SOURCE DOCUMENT
<<<<

Pour reformuler on pourrait dire que le débat concerne « les machines intelligentes destinées à tuer proactivement sans intervention humaine »
Cette définition reste toutefois contestable et vague, car qu’est-ce que l’intelligence ? La frontière n’est-elle pas ténue entre être capable de se défendre et attaquer ? Quand considère-t-on qu’il y a intervention humaine ? Si j’allume un robot tueur le matin qui part ensuite en autonomie exterminer des cibles toute la journée, est-ce qu’il y a eu une intervention humaine ? Auquel cas on n’aurait pas affaire à une arme autonome ? On aurait pourtant envie de dire que si.
Avançons néanmoins dans notre compréhension du débat avec cette définition approximative en tête.
FAUT-IL INTERDIRE LES « LES MACHINES INTELLIGENTES DESTINÉES À TUER PROACTIVEMENT SANS INTERVENTION HUMAINE » ?
Voici les arguments les plus pertinents qu’on peut trouver en lisant nombre d’articles sur le sujet :
POUR L’INTERDICTION :
1.     Sans interdiction, ces armes finiront tôt ou tard par être produites en quantité industrielle. Certaines d’entre elles, telles les microdrones tueurs de la vidéo plus haut, seront bien plus compactes, bien moins chères et bien plus simples à utiliser que des kalachnikovs, si bien qu’elles finiraient nécessairement par arriver d’une façon ou d’une autre, en grande quantité, dans les mains d’entités malfaisantes, qui seront en mesure de lancer des attaques meurtrières et surprises de grande ampleur. C’est à ce titre qu’elles constituent des armes de destruction massive et doivent être interdites.
2.     Les armes autonomes, et notamment les microdrones tueurs, parce qu’ils peuvent être déployés en masse par un très petit groupe de personnes, donnent lieu au casse-tête de l’imputabilité, on prendrait le risque d’assister à des massacres de grande ampleur sans qu’on puisse savoir clairement qui est derrière, ce qui peut ensuite aussi servir de prétexte à des représailles contre des ennemis bien pratiques mais innocents (on se souvient de l’invasion de l’Iraq par les Etats-Unis après le 11 Septembre).
On imagine déjà les opérations sous faux drapeau en tout genre menées pour déstabiliser une région, un pays, ou provoquer une guerre entre deux grandes puissances par un tiers tapi dans l’ombre. Il faudrait donc absolument éviter de développer des armes capables de destruction massive et dont l’usage serait difficilement imputable. Et même sans aller jusqu’aux tueries de masse, ces armes permettraient comme jamais les assassinats ciblés intraçables. Rappelons que c’est un assassinat qui a déclenché la Première Guerre Mondiale.

>>>>

DATA BLOCK

<<<<

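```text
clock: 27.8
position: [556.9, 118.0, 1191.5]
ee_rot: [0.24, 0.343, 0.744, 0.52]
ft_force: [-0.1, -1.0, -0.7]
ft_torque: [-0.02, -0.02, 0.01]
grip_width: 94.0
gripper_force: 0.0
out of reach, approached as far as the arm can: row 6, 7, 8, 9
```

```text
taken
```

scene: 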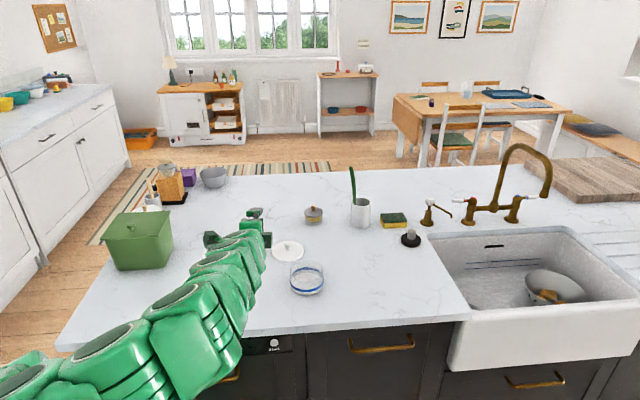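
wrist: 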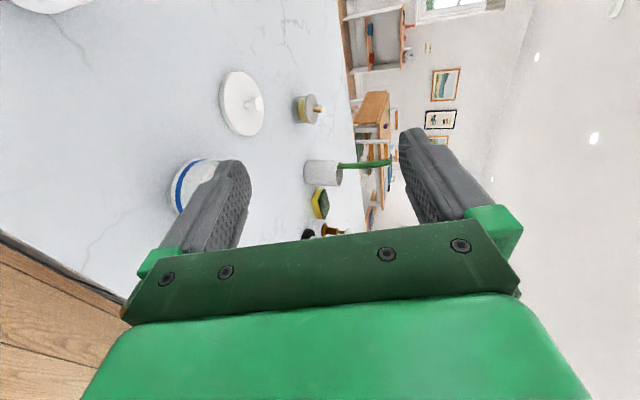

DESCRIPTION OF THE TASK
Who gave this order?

>>>>

DESCRIPTION OF THE TASK
Give the continuation of the source document.

THE RESPONSE
On objectera que le problème de la difficile imputabilité n’est toutefois pas du même ordre que pour la cyberguerre, il faudra tout de même qu’un petit groupe de personnes a minima passent à l’action dans le monde réel pour déclencher une attaque, et on voit bien que les services de renseignement arrivent le plus souvent à remonter les filières, même s’ils peuvent, c’est vrai, en profiter pour désigner au passage d’autres coupables. Le problème reste donc ici marginal à côté de celui bien plus large de la cyberguerre.
3.     En permettant de tuer et détruire de façon ultra sélective et sans avoir à engager de troupes, ces armes pourraient paradoxalement abaisser le seuil à atteindre pour que se déclenche une guerre. Si un pays n’a plus à payer le prix du sang pour aller intervenir sur un théâtre d’opération, peut-être qu’il hésitera moins à le faire, ce qui pourrait causer plus de guerres qu’avant. On peut citer Yuval Noah Harari :
« If the USA had had killer robots in the Vietnam War, the My Lai massacre might have been prevented, but the war itself could have dragged on for many more years, because the American government would have had fewer worries about demoralised soldiers, massive anti-war demonstrations, or a movement of ‘veteran robots against the war’ (some American citizens might still have objected to the war, but without the fear of being drafted themselves, the memory of personally committing atrocities, or the painful loss of a dear relative, the protesters would probably have  been both less numerous and less committed). »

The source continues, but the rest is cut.